[Text shown]
So why am I so wary of something that could help keep me alive?

Because AI threatens my life as a writer, that’s why.

Just consider what AI is already capable of doing:

In the course of a year, a South African woman used AI tools to create over two hundred romance novels.  And made a tidy profit while doing so. 

By comparison, after fifty years of hard work and frustration, I’ve managed to publish nineteen books.  And haven’t made a profit while doing so.

What’s wrong with me?  Why won’t I use AI?  Why make my creative life harder than need be?  Wouldn’t it be nice to receive more than nickels and dimes? 

I like to think my work shows some originality.  But AI could probably do a quick scan of any of my books and produce something similar in a blink. 

But no, I still refuse to use AI.  For a number of reasons.  Including this important one:

If I took away the pain of the creative process, I would also take away the joy. 

Yes, the work can be maddening, can be a real struggle.  But sometimes, at the end of the process, I’m able to look at the results and say to myself, “I think maybe I got it right.  Maybe I did something there.” Could using AI give me the same deep satisfaction?  Not likely.

So no, I’m not conceding my little patch of turf to AI.  Not now, not ever. 

That said, I don’t see how writers like myself can win the future. 

Okay, but we will still have the freedom to make that choice—whether to use AI to ease our labor and increase our output exponentially.  In other areas of life, often a choice won’t be available. 

Unlike HAL, AI isn’t a single entity.  It’s everywhere.  I use AI tools every day in various ways.  Often without realizing it. 

And we’re only getting started with that hydra-headed creature. 

Many prognosticators are now trying to imagine the future of our life with AI.  And though there’s much disagreement, I think they’d all agree with this basic statement:

Human society will become dependent, to a large degree, on the tools provided by AI. 

In other words, we will need our AI to function as a society.  Without some of those tools, we could die.  Literally.

Because of that dependency, AI could also determine how we function.  Some believe our servant could become our master.  Consider this proposed scenario:

Our complex artificial systems could eventually develop artificial systems that are even more complex than they are.  That second generation, in turn, would develop systems of even greater complexity.  And on and on it would go.  We could become hapless captives of this thing we’ve created. 

But if that happens, I think we would eventually be saved by a trait that often harms us:

We humans like to be in control of our environment.  As much as we can, anyway.  It’s part of our legacy.  Early humans manipulated their environment because they felt weak and vulnerable.  Consider the first sequence of 2001:

A tribe of hominins wakes one morning to find a big black slab planted in their midst.  A monolith.  And not just any monolith either.  After exposure to this slab, a tribe member has a sudden insight: an animal bone can be used as a weapon.  This new tool changes the life of his tribe.  Changes the way they’ll live in the world.  Scavengers before; now, they become hunters.  And they won’t be pushed around by that other tribe anymore.  They’ll drink from the watering hole whenever they well damn please.  Look at how that man-ape celebrates after his tribe whips that other tribe by using bone weapons.  Now he feels strong.  Feels in control.  We still want that feeling of power.  We want to feel in control of our environment.

[Exercise set]
1 > In the text shown, find "I like to think" and reproduce everything up to and including "away the joy.".
2 > Carry the text shown on from its last sentence.

[Data provided]
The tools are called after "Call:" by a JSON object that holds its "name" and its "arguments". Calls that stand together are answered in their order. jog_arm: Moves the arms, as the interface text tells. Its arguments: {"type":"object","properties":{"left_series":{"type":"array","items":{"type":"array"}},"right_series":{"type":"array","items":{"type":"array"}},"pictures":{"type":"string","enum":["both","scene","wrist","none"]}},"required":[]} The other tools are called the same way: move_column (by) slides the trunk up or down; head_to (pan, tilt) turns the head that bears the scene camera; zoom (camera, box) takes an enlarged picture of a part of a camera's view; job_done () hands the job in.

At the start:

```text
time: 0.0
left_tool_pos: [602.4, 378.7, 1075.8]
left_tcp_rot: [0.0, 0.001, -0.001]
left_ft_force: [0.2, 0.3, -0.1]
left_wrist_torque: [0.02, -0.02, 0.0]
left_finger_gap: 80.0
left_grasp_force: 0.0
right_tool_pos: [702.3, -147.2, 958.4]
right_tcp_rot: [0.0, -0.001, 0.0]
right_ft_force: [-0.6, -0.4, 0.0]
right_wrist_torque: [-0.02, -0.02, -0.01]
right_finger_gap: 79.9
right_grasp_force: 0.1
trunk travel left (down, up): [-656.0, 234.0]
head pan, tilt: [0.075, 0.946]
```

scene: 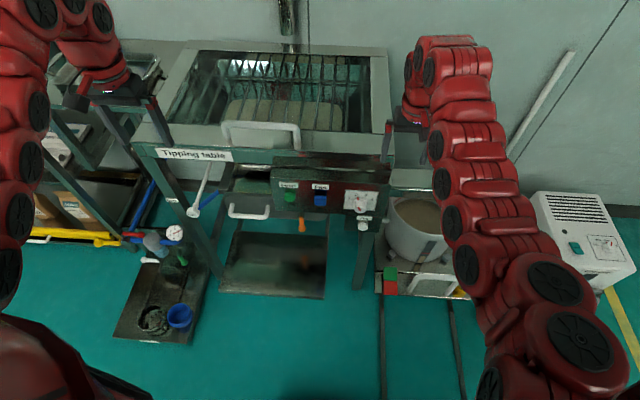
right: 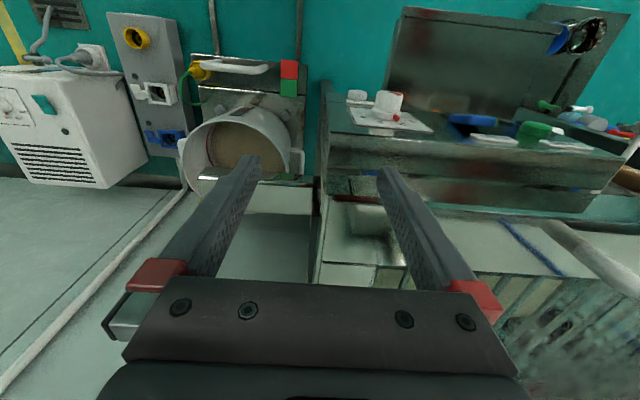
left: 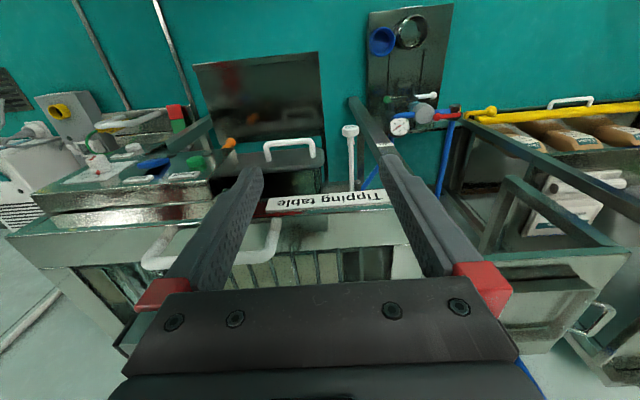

[Expected outputs]
1 >
I like to think my work shows some originality.  But AI could probably do a quick scan of any of my books and produce something similar in a blink. 

But no, I still refuse to use AI.  For a number of reasons.  Including this important one:

If I took away the pain of the creative process, I would also take away the joy.

2 >
But we also tend to follow.  Human beings are such a contradiction. 

So maybe we will hand the reigns over to AI.  If so, we could fall into slumber like the Dave we first saw: gray Dave.  Sleepwalking Dave. 

But maybe in time, we’ll feel threatened by the situation and wake up.  We’ll come alive like the Dave simmering with controlled intensity.  The one who says with restrained anger, “HAL, I won’t argue with you anymore.  Open the doors.”

If we become that Dave, maybe like him, through our actions we’ll transform.  We’ll die to our old way of life and begin to live in a new way.  Consider what happens to Dave once he defeats HAL:

Riding in his little space pod, he’s propelled into and through a relentless barrage of visual stimuli.  Glimpses of his twisted, horrified face show this high-speed onslaught is just too much for him.  But he does as human beings usually do in impossible situations: he hangs in there.  And though a bit shaken, Dave seems reasonably intact when his journey finally slams to a halt.  He’s landed in the past—in the confines of an apartment decorated in the neoclassical style of 18th century Europe.  Maybe he must go back in order to go forward.

In that white box, Dave will die and be born again.  At the end, we see his fully-developed fetus in a luminous transparent cocoon suspended in open space.  Before us is that beautiful blue marble, planet Earth.  Our hero has returned.  Apparently, the human race is about to take another step up.

What will Dave’s new life be, back on Earth?  Yes, outside forces seem to be pulling him along.  But once on Earth, he’ll have to choose for himself.  Choose how he’ll live in this new life.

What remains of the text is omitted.